- **Goal A**
Repeat the source document that opens with "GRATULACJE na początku" in full.

## Begin Records provided

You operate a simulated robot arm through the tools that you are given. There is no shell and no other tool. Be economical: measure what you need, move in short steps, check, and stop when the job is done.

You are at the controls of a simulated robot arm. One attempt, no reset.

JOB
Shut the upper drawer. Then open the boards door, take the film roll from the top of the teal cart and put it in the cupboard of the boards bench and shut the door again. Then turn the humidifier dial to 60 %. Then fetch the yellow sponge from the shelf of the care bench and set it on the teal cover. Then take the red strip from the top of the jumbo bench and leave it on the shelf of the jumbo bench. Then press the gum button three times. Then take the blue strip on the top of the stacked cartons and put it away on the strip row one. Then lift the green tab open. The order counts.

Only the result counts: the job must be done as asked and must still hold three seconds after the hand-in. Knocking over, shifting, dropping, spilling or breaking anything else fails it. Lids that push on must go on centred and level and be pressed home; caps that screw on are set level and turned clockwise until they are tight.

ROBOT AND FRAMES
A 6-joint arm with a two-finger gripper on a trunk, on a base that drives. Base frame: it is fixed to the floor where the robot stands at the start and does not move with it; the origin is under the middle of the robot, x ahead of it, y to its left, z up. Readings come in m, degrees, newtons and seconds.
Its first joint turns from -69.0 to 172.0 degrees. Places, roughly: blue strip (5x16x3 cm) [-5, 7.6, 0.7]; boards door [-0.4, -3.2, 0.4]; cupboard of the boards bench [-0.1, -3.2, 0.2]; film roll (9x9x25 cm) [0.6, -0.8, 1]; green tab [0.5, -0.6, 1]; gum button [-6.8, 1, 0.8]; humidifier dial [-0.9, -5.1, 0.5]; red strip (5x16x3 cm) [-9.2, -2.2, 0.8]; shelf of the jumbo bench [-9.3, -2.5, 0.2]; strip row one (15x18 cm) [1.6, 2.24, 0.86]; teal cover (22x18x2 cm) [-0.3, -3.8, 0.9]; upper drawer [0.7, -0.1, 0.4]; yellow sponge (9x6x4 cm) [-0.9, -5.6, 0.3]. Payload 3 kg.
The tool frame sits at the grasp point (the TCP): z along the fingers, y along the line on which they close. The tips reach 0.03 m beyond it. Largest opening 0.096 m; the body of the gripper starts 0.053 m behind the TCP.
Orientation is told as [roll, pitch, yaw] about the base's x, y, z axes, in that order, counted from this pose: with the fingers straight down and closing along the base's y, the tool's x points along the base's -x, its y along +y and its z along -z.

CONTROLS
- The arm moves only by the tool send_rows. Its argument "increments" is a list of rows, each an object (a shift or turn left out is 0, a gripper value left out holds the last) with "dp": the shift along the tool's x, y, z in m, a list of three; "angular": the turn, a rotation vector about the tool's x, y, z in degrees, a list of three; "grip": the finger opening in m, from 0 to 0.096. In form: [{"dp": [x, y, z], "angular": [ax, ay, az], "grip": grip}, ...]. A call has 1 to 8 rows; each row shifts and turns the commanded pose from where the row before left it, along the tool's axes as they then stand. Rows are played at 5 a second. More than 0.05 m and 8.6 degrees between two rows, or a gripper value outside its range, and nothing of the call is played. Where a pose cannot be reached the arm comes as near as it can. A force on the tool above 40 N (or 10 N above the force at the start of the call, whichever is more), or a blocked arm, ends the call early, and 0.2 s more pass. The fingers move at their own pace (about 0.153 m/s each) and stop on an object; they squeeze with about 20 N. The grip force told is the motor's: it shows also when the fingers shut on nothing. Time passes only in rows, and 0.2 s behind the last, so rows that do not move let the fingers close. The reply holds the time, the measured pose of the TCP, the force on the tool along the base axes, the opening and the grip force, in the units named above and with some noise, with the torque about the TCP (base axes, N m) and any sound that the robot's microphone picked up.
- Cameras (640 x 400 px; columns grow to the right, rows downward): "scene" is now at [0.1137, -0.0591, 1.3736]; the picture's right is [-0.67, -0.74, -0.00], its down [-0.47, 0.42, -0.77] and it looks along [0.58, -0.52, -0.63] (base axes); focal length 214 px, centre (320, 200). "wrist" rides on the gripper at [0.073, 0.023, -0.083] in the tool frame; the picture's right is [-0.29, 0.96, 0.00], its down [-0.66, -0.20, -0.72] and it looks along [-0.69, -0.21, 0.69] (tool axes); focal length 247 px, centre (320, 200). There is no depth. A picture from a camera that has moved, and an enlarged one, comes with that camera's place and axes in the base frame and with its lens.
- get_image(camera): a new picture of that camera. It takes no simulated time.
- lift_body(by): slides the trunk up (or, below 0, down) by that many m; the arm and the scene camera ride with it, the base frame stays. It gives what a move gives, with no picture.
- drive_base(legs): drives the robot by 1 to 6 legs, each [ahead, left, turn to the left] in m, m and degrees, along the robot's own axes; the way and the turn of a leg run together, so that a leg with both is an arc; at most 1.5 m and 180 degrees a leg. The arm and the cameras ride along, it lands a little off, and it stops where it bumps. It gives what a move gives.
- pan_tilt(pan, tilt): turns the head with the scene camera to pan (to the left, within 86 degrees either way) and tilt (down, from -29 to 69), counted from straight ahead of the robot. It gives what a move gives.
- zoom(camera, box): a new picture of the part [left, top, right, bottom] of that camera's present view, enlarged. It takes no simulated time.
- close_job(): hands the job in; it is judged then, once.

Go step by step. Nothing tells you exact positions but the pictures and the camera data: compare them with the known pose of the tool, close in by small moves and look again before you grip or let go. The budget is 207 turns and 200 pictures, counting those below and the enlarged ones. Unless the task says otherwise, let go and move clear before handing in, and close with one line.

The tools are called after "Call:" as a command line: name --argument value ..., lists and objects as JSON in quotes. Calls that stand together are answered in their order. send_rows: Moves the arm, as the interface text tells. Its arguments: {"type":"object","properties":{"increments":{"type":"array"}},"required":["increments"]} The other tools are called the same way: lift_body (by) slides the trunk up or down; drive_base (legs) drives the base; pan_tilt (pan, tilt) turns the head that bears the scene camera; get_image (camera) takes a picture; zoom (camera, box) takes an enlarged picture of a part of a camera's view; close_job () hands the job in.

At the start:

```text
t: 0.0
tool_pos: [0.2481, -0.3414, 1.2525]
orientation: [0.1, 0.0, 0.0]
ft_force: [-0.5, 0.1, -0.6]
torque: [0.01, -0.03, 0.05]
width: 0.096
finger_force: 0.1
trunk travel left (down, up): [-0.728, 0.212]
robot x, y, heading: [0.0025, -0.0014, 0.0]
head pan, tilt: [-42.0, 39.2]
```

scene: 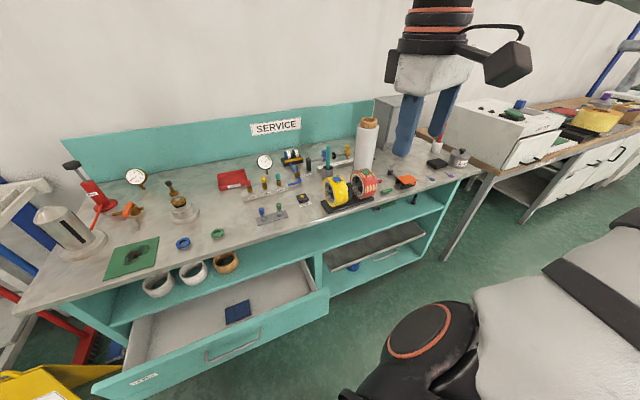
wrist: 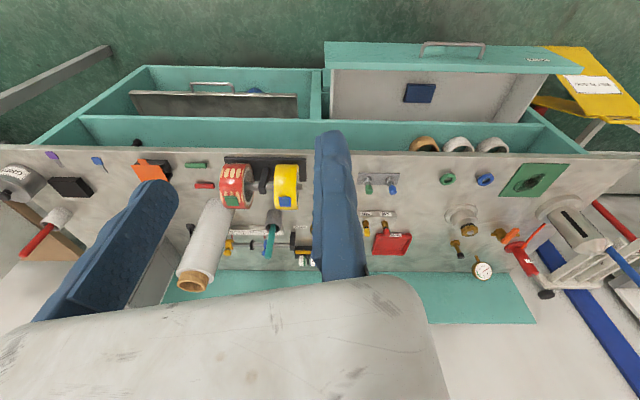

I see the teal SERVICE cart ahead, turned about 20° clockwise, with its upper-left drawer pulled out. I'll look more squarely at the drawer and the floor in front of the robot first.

## End Records provided
## Begin Records provided

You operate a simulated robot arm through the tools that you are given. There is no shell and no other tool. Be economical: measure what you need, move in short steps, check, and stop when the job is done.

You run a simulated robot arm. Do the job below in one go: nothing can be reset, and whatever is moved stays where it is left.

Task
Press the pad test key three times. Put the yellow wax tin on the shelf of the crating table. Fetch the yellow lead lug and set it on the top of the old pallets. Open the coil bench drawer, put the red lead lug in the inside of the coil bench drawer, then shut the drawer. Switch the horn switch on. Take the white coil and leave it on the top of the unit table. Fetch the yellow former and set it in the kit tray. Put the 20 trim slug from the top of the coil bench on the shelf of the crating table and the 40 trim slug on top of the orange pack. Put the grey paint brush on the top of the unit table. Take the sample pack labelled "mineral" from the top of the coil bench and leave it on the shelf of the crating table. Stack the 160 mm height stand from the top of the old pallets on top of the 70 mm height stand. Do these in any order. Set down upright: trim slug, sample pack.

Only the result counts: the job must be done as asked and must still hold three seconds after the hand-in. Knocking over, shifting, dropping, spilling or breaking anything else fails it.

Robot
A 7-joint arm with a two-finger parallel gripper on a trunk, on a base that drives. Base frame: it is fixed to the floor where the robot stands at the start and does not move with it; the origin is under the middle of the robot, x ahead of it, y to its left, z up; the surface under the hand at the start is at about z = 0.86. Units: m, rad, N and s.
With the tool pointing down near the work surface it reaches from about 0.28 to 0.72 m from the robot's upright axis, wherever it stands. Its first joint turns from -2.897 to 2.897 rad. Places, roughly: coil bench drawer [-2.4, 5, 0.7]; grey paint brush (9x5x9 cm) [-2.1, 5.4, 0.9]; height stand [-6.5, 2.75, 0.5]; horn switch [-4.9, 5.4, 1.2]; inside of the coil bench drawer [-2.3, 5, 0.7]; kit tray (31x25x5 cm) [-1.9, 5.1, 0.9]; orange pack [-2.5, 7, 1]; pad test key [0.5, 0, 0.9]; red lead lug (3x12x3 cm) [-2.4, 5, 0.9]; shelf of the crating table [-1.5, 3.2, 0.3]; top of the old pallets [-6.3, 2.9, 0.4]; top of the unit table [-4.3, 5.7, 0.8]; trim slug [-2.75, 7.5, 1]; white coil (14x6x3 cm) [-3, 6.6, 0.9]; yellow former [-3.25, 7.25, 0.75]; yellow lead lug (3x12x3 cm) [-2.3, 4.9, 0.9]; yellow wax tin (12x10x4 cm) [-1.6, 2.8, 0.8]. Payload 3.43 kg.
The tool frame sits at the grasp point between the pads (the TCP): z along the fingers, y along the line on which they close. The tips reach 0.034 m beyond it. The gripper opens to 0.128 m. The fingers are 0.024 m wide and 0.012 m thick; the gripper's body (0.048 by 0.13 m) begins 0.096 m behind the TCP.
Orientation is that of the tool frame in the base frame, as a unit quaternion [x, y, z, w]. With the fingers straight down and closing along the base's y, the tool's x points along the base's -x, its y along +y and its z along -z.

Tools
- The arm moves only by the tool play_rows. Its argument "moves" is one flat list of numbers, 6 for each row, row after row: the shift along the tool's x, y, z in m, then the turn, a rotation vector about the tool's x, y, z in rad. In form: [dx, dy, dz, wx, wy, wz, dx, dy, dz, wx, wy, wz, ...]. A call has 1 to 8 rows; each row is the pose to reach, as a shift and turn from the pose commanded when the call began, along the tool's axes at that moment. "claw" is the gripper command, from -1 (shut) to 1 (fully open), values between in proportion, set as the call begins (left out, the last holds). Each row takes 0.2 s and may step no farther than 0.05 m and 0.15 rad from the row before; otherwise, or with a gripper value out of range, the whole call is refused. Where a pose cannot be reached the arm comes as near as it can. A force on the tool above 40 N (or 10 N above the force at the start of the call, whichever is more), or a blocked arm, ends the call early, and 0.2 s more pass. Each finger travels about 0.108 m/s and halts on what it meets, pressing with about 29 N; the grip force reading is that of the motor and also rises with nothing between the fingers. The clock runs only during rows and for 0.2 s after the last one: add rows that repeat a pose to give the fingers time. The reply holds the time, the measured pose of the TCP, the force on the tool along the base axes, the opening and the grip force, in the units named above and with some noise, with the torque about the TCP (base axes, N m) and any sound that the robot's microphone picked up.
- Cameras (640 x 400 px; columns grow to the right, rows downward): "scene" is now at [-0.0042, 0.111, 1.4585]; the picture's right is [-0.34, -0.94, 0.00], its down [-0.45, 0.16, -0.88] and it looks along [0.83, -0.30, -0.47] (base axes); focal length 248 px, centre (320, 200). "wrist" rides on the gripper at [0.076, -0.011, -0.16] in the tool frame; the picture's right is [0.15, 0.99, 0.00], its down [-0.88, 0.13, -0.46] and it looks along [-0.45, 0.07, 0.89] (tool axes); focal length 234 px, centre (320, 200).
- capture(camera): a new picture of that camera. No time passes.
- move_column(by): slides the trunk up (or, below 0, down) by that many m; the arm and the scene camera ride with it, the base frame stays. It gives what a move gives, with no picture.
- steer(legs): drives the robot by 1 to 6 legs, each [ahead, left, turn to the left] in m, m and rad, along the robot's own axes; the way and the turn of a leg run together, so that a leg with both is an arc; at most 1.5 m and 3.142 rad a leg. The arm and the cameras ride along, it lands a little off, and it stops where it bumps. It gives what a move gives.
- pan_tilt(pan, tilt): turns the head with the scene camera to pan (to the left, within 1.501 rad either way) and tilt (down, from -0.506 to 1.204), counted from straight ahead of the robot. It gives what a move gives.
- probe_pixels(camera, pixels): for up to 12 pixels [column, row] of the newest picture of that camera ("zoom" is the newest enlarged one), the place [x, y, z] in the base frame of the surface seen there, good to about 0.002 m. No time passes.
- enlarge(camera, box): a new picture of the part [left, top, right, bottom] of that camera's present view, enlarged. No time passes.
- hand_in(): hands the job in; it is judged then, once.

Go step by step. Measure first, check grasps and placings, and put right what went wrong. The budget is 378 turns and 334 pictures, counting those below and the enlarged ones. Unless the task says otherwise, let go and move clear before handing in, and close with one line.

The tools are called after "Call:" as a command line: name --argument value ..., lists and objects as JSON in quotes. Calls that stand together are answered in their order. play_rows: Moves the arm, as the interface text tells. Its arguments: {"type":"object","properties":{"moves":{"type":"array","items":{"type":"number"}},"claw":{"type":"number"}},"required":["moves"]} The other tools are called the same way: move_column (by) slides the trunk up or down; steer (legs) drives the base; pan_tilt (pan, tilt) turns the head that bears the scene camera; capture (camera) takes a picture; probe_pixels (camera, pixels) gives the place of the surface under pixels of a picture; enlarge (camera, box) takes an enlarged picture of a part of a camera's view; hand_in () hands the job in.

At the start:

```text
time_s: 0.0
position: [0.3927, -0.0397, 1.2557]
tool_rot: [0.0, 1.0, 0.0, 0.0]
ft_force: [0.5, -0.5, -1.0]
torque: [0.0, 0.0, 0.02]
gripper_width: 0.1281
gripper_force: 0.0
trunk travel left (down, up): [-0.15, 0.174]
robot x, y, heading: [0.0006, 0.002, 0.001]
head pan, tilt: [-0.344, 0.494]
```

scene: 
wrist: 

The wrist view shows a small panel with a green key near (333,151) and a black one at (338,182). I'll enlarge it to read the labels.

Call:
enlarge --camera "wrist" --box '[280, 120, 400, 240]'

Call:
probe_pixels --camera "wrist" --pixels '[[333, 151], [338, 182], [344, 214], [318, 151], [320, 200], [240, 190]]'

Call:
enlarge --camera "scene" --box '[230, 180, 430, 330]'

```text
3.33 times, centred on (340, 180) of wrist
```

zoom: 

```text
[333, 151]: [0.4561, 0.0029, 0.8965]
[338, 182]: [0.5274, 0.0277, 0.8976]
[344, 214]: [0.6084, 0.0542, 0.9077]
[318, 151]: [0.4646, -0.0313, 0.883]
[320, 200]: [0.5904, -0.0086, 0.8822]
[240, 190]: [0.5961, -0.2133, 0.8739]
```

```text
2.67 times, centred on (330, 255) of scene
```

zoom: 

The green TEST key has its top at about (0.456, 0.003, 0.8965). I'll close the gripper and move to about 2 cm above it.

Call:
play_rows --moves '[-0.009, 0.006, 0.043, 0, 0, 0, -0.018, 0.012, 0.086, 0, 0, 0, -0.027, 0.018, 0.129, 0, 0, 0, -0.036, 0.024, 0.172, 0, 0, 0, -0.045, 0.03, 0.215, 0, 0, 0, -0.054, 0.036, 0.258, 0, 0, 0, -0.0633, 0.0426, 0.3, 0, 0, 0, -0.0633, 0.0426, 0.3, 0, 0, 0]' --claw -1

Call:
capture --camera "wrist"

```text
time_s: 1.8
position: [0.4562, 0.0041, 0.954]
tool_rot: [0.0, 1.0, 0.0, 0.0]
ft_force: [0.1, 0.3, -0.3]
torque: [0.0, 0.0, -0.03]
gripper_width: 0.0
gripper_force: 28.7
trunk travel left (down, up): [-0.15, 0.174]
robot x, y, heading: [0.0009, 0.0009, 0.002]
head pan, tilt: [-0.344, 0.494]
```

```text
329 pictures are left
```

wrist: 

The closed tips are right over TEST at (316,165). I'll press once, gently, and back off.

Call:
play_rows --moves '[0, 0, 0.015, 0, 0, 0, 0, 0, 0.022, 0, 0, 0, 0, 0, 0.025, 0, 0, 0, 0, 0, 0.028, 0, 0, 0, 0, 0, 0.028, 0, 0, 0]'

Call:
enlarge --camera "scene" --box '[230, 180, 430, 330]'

## End Records provided
## Begin Records provided

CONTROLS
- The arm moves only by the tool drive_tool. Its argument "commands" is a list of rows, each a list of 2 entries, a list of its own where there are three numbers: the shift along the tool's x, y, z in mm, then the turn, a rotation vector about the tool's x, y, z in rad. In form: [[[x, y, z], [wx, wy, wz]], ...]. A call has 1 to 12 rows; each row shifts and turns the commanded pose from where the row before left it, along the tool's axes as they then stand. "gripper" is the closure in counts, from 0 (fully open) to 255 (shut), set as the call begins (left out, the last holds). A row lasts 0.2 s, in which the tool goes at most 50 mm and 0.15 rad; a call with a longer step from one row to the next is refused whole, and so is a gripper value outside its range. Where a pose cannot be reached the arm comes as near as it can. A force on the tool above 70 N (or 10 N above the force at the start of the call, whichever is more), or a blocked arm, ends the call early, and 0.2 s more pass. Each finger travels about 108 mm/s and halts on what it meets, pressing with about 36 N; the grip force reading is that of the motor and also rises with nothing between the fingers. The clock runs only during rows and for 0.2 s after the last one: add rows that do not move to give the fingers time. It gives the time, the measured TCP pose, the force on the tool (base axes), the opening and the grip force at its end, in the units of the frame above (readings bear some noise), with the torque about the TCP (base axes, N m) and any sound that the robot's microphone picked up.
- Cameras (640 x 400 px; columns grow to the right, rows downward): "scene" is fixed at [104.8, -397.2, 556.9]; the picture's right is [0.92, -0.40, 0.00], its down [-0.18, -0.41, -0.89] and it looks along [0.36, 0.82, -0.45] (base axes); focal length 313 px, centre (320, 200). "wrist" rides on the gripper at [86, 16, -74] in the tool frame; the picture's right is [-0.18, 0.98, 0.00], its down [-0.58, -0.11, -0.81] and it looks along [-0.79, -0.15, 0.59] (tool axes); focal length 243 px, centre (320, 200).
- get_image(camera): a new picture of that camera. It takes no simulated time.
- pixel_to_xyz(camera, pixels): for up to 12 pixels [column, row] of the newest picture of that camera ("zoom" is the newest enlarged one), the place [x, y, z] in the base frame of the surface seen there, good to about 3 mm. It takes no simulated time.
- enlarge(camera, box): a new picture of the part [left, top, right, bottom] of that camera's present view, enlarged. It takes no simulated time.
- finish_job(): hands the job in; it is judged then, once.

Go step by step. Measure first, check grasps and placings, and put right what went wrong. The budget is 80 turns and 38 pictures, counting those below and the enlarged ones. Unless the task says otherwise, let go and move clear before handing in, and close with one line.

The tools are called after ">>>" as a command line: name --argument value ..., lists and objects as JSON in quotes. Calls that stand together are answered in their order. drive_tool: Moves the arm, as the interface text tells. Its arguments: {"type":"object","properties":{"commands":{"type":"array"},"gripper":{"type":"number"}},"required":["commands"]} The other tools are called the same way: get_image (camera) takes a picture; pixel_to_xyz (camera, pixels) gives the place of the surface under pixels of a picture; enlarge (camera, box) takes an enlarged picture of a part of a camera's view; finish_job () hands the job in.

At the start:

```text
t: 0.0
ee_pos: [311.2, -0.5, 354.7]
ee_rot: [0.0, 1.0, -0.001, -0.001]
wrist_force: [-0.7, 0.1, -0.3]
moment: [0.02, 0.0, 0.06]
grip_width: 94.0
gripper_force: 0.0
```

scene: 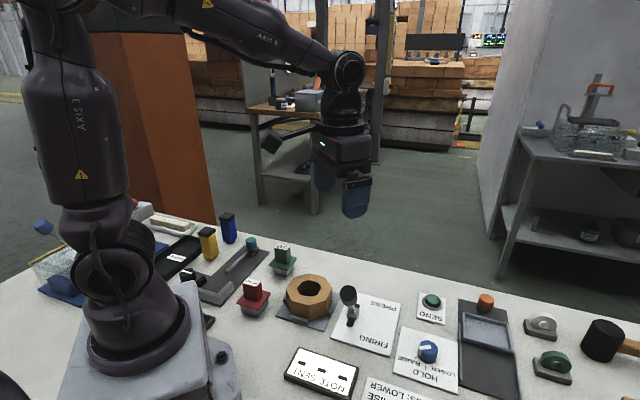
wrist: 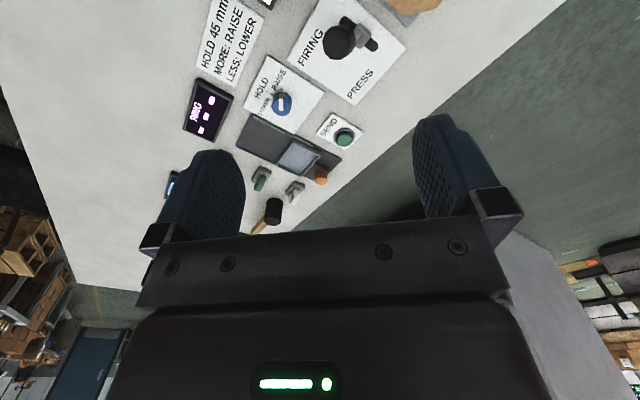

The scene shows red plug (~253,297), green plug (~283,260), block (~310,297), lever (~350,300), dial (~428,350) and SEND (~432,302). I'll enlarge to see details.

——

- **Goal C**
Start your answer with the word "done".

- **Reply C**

## End Records provided
## Begin Source document

GRATULACJE na początku Młodej Parze, Wszystkiego Dobrego
Wesele inne niż wszystkie, na takim jeszcze nie byliśmy, leśne wesele, wesele w lesie w altanie, MEGA pomysł Młodej Pary i niezapomniany klimat, nawet trochę deszczu nie zepsuło atmosfery i dobrej zabawy…
Dzień rozpoczynamy przygotowaniami i udajemy się do Gliwic do Młodych, jedziemy wcześniej bo zostałem poproszony za świadka, na miejscu pstrykam kilka fotek podczas przygotowań
później Kościół, również trzeba wcześniej się pojawić z konieczności podpisania dokumentów przez świadków
po Mszy na zewnątrz czeka kilka cyklistów z Klubu Chorzowskiego którzy zgotowali Młodym niezłą bramę, stary rowerowy łańcuch i kowadełko 😉
jeszcze fota z Jaśkiem, leśnym ludkiem 😉
potem wspólne foto i jazda na leśną miejscówkę pod wiatę :), lecimy moim Scenikiem buuuaaa, ale jaja 😉 z przodu ja i Jasiek, tył Anita i Magda
wiata, miejsce prezentowało się tak, dla mnie BOMBA i szacun im WIELKI za pomysł i odwagę!!!

## End Source document

- **Goal B**
Starting at the line that holds "left, within 1.501", copy each line exactly and stop after the line that holds "budget is 378". Return a JSON list in which every string is one line; blank lines are skipped.

- **Reply A**
GRATULACJE na początku Młodej Parze, Wszystkiego Dobrego
Wesele inne niż wszystkie, na takim jeszcze nie byliśmy, leśne wesele, wesele w lesie w altanie, MEGA pomysł Młodej Pary i niezapomniany klimat, nawet trochę deszczu nie zepsuło atmosfery i dobrej zabawy…
Dzień rozpoczynamy przygotowaniami i udajemy się do Gliwic do Młodych, jedziemy wcześniej bo zostałem poproszony za świadka, na miejscu pstrykam kilka fotek podczas przygotowań
później Kościół, również trzeba wcześniej się pojawić z konieczności podpisania dokumentów przez świadków
po Mszy na zewnątrz czeka kilka cyklistów z Klubu Chorzowskiego którzy zgotowali Młodym niezłą bramę, stary rowerowy łańcuch i kowadełko 😉
jeszcze fota z Jaśkiem, leśnym ludkiem 😉
potem wspólne foto i jazda na leśną miejscówkę pod wiatę :), lecimy moim Scenikiem buuuaaa, ale jaja 😉 z przodu ja i Jasiek, tył Anita i Magda
wiata, miejsce prezentowało się tak, dla mnie BOMBA i szacun im WIELKI za pomysł i odwagę!!!

- **Reply B**
[
  "- pan_tilt(pan, tilt): turns the head with the scene camera to pan (to the left, within 1.501 rad either way) and tilt (down, from -0.506 to 1.204), counted from straight ahead of the robot. It gives what a move gives.",
  "- probe_pixels(camera, pixels): for up to 12 pixels [column, row] of the newest picture of that camera (\"zoom\" is the newest enlarged one), the place [x, y, z] in the base frame of the surface seen there, good to about 0.002 m. No time passes.",
  "- enlarge(camera, box): a new picture of the part [left, top, right, bottom] of that camera's present view, enlarged. No time passes.",
  "- hand_in(): hands the job in; it is judged then, once.",
  "Go step by step. Measure first, check grasps and placings, and put right what went wrong. The budget is 378 turns and 334 pictures, counting those below and the enlarged ones. Unless the task says otherwise, let go and move clear before handing in, and close with one line."
]